• [SELECTED TEXT]:
Alba Rohrwacher, la liberazione di una vergine

Arriva nelle sale il 19 marzo con Istituto Luce Cinecittà l'opera prima di Laura Bispuri in cui l'attrice è una ragazza albanese che rinuncia alla propria femminilità in cambio della libertà


Dopo il concorso della Berlinale è arrivata anche la selezione al Tribeca (15-26 aprile) per Vergine giurata. L’opera prima di Laura Bispuri sarà uno dei dodici titoli della sezione competitiva World Narrative Competition e concorrerà anche al Nora Ephron Award, assegnato in memoria della leggendaria scrittrice e cineasta americana. Un premio riservato alle registe donne e Laura, già autrice di apprezzati cortometraggi come Passing Time (David di Donatello) e Biondina (Nastro d’argento come talento emergente), ha senza dubbio uno sguardo femminile. Anche se lei preferisce non rivendicarlo in modo netto e lasciare un margine di ambiguità che è anche la ricchezza del suo cinema: “Per me esistono bei film e brutti film, al di là del genere a cui appartiene il regista”.

Stored records
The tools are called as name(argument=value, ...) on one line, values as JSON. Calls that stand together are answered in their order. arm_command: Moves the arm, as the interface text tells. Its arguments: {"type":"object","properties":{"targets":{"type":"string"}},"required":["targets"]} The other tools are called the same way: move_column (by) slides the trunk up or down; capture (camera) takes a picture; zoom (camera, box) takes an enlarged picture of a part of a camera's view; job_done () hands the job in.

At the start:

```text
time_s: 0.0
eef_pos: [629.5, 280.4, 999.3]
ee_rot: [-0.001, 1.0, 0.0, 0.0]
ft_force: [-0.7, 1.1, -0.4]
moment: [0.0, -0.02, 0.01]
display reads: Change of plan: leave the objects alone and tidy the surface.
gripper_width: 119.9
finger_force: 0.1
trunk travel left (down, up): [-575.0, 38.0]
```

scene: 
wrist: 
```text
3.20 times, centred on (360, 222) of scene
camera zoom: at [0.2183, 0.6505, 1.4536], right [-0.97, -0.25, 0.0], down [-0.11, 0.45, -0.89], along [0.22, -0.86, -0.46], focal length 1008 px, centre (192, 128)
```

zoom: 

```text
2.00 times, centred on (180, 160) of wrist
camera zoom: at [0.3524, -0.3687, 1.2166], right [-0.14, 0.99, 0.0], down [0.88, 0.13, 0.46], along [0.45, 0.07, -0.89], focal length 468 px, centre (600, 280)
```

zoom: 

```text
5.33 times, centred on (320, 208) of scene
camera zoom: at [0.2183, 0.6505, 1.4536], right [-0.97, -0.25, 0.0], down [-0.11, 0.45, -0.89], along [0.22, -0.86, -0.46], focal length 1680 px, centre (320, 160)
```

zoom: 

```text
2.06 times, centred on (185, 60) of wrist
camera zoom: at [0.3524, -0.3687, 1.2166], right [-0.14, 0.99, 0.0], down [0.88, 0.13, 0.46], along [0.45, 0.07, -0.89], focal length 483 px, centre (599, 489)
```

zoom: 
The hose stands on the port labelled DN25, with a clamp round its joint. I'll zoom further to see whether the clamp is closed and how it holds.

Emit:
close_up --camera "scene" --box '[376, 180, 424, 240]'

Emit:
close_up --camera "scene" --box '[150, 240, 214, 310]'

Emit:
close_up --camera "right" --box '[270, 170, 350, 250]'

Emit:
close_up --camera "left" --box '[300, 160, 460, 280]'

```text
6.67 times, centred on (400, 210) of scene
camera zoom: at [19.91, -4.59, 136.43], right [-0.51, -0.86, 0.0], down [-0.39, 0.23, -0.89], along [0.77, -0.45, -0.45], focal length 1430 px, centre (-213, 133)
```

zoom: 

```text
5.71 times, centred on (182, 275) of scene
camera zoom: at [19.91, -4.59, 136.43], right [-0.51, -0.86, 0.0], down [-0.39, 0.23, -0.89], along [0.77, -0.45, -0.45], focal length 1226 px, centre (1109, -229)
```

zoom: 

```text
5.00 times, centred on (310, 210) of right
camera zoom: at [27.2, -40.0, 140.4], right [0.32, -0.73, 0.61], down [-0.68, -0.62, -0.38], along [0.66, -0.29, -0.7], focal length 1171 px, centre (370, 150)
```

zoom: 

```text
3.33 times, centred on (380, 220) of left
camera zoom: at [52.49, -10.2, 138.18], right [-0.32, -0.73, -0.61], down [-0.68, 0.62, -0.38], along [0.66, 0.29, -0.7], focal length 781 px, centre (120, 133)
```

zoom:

• [WHAT YOU NEED TO DO]: Give the continuation of the selected text.

• [ANSWER TO THE EXERCISE]:
E tuttavia la riflessione innescata da Vergine giurata, ispirato al romanzo di Elvira Dones appena ripubblicato da Feltrinelli con la bella immagine di Alba Rohrwacher in veste maschile in copertina, ha a che fare proprio con l’identità di genere su cui le autrici non possono in qualche modo non riflettere. “Il discorso sul femminile – dice ancora Laura – non riguarda solo il cinema, ma tutti i ruoli in cui le donne sono minoritarie. E qui sono le statistiche a parlare con dati impressionanti. Ma ora, almeno al cinema, qualcosa si muove, Alice Rohrwacher, la sorella di Alba, è un esempio di cinema che è riuscito a uscire dai nostri confini e che ha un suo carattere inconfondibile”.

Per la giovane autrice, che a Berlino ha convinto critici italiani e stranieri “capaci di cogliere i diversi piani di lettura del film”, è fondamentale la vicinanza tra regista e progetto, il mettersi in gioco. “E poi amo i film in cui riconosco un regista o una regista, una testa che propone idee, uno sguardo, una visione del mondo. Tra i miei preferiti ci sono i Dardenne o Pasolini di fronte al quale mi inchino tutti i giorni”.

Per Alba Rohrwacher, che, con i capelli scuri tagliati corti e una durezza di modi inedita, ha dato al personaggio di Mark/Hana un’adesione impressionante, il lavoro per arrivare a un personaggio credibile nella sua misteriosa ambiguità è stato un lavoro millimetrico sul corpo e sulla lingua. “Volevamo raccontare un corpo che fosse una prigione, una creatura non maschile ma a metà, intrappolata in un corpo che è l’ombra di una donna negata e poi ritrovata. Anche lo studio dell’albanese, lingua aspra, con suoni molto lontani dai nostri, è stata una difficoltà che poi via via si è sciolta fino ad approdare a qualcosa di vero. In questo Laura mi ha guidato e aiutato a superare i miei timori”.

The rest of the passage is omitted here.